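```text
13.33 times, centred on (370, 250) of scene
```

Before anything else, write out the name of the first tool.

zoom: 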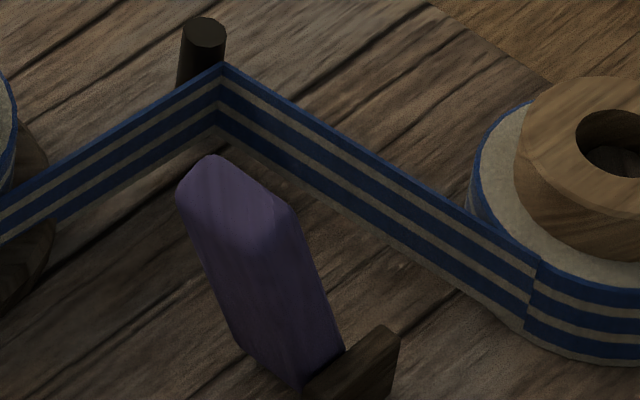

YOUR GOAL: Copy out the whole listing exactly, and don't carry over any pictures.

TASK RESPONSE:
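```text
13.33 times, centred on (370, 250) of scene
```

Before anything else, write out the name of the first tool.

zoom: 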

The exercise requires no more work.